# [Text provided]
The trip planner in the car assumes energy consumption based on a hard number and of course terrain. It does not remember and account for weather or your driving style or head wind or anything that can affect energy consumption. When you start a trip the prediction in the trip graph is based on whatever Tesla has programmed in as 'normal' energy consumption. In many cases that's too optimistic. When I'm on road trips, I almost always use more energy than the trip graph predicts.

Once you are driving, the car measures the actual energy consumption and compares it to what it predicted and you see the lines in the graph drift apart. Since the car measures energy taken out of the battery, everything is automatically included. Headwind, speed, temperature. Anything that affects range is automatically considered. After 10 miles or so, you get a good estimate what your real energy consumption will be.

Why does Tesla not consider your driving style and use that as a prediction? There are many reasons, but consistency is probably the most important one. Since the car cannot see road conditions, wind or other things that are ahead of you, it makes little sense to use for example the last 100 miles as a reference. It would not make the prediction more accurate. But since the car compares actual and predicted consumption, you basically have both options available.

# [Supplied material]
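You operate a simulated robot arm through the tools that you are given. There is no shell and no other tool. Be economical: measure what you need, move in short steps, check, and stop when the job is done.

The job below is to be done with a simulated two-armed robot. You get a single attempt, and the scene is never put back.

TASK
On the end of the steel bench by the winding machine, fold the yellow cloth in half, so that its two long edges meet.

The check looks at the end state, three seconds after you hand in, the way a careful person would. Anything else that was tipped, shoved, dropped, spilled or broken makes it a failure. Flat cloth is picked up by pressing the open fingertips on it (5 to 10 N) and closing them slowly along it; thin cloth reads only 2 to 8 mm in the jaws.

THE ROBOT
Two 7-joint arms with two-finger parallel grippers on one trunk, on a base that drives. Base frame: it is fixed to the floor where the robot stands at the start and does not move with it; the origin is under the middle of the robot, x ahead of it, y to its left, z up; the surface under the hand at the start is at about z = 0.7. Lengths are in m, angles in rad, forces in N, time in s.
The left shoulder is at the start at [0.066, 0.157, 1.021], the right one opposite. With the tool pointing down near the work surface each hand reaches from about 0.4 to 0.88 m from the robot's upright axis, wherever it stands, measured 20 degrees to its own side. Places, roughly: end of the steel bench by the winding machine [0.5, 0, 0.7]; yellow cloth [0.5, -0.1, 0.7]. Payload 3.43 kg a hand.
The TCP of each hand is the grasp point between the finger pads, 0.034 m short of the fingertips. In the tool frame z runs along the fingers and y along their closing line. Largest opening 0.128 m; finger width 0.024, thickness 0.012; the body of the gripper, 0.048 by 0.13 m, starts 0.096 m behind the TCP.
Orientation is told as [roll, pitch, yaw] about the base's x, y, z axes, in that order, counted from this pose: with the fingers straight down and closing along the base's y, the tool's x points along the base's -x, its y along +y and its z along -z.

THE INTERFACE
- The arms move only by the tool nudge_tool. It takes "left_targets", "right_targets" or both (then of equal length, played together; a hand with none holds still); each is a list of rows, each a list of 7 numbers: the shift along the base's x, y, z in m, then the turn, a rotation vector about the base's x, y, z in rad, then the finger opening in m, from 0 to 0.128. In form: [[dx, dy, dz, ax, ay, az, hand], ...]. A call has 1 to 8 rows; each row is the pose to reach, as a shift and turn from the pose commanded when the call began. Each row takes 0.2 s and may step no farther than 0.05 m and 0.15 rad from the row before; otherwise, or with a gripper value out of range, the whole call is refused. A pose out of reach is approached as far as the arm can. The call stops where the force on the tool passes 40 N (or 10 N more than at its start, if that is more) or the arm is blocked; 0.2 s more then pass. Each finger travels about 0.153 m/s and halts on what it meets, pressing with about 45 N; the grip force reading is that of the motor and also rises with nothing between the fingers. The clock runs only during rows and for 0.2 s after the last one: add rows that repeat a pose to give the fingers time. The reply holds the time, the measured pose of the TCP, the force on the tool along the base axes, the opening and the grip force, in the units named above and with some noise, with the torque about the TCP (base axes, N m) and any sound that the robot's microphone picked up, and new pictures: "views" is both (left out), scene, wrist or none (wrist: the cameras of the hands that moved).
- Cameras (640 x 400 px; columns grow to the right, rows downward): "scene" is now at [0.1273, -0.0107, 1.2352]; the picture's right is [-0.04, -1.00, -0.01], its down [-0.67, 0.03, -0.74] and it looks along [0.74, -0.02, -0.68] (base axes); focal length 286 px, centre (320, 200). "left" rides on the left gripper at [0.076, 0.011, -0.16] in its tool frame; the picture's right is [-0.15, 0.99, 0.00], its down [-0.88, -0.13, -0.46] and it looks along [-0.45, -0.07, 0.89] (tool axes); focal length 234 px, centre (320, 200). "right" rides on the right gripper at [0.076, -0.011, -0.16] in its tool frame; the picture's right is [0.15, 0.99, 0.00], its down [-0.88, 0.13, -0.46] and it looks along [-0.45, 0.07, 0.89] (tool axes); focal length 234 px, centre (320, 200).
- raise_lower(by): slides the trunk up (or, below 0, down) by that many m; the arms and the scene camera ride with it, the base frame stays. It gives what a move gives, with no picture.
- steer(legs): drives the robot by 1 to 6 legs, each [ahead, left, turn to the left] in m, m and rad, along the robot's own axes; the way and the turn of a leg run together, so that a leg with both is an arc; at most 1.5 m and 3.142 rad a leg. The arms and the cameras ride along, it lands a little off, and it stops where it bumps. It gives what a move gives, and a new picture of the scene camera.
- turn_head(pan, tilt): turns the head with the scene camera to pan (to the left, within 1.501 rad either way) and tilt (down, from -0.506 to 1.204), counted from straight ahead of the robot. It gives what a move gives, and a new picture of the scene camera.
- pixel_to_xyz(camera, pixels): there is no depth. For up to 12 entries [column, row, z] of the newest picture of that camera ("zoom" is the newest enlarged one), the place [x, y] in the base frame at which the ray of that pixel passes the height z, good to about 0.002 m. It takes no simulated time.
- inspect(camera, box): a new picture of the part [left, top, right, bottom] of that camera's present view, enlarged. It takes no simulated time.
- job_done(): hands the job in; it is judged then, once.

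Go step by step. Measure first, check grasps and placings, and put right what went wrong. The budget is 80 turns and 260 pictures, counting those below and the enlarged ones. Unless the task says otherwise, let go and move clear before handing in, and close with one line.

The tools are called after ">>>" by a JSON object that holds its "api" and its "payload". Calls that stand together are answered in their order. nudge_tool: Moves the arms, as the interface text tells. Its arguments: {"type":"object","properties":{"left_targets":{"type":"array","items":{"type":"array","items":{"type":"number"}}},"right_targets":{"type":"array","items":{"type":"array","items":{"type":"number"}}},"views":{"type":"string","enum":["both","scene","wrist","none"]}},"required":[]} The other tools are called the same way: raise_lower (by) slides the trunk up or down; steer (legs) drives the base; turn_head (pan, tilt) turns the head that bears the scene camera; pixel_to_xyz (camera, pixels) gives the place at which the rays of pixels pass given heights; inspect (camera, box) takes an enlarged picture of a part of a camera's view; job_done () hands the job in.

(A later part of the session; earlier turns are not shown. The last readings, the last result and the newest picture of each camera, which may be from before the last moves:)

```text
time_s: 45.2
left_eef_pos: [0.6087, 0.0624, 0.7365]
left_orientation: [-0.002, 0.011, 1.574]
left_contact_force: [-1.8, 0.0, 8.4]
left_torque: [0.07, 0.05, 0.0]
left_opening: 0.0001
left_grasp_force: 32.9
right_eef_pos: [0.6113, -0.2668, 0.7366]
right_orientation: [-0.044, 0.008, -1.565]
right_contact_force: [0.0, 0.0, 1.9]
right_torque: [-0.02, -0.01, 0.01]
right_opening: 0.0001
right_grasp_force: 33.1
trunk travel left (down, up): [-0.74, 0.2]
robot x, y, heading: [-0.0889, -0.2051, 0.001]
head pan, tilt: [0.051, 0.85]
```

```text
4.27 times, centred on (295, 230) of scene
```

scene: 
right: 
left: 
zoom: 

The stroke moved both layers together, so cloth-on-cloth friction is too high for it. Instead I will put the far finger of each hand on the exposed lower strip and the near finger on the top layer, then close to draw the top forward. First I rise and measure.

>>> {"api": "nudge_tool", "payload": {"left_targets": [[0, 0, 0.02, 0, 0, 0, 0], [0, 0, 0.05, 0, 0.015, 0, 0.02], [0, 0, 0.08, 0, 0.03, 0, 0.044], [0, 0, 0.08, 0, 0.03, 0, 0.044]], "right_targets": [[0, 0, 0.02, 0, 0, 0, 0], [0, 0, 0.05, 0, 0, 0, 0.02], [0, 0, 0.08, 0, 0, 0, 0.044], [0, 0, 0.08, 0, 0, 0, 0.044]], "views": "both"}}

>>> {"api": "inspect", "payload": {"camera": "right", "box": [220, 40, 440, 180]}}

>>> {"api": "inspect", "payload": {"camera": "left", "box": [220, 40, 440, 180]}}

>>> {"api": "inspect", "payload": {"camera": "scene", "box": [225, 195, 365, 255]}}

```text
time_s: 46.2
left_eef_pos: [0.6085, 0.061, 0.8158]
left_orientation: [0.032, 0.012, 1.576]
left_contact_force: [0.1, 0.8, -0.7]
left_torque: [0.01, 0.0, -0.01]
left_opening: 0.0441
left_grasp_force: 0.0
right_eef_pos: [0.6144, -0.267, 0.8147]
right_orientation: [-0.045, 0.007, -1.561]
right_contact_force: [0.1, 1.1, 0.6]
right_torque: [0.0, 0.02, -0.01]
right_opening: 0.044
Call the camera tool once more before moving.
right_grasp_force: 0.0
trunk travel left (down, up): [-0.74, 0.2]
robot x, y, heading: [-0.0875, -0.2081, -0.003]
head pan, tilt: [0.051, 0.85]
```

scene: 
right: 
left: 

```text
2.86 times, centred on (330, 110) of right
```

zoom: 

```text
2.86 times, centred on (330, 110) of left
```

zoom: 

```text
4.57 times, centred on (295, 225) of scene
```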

# [What is expected]
Write out the text provided from "Why does Tesla" to "both options available.", both included.

# [Exercise answer]
Why does Tesla not consider your driving style and use that as a prediction? There are many reasons, but consistency is probably the most important one. Since the car cannot see road conditions, wind or other things that are ahead of you, it makes little sense to use for example the last 100 miles as a reference. It would not make the prediction more accurate. But since the car compares actual and predicted consumption, you basically have both options available.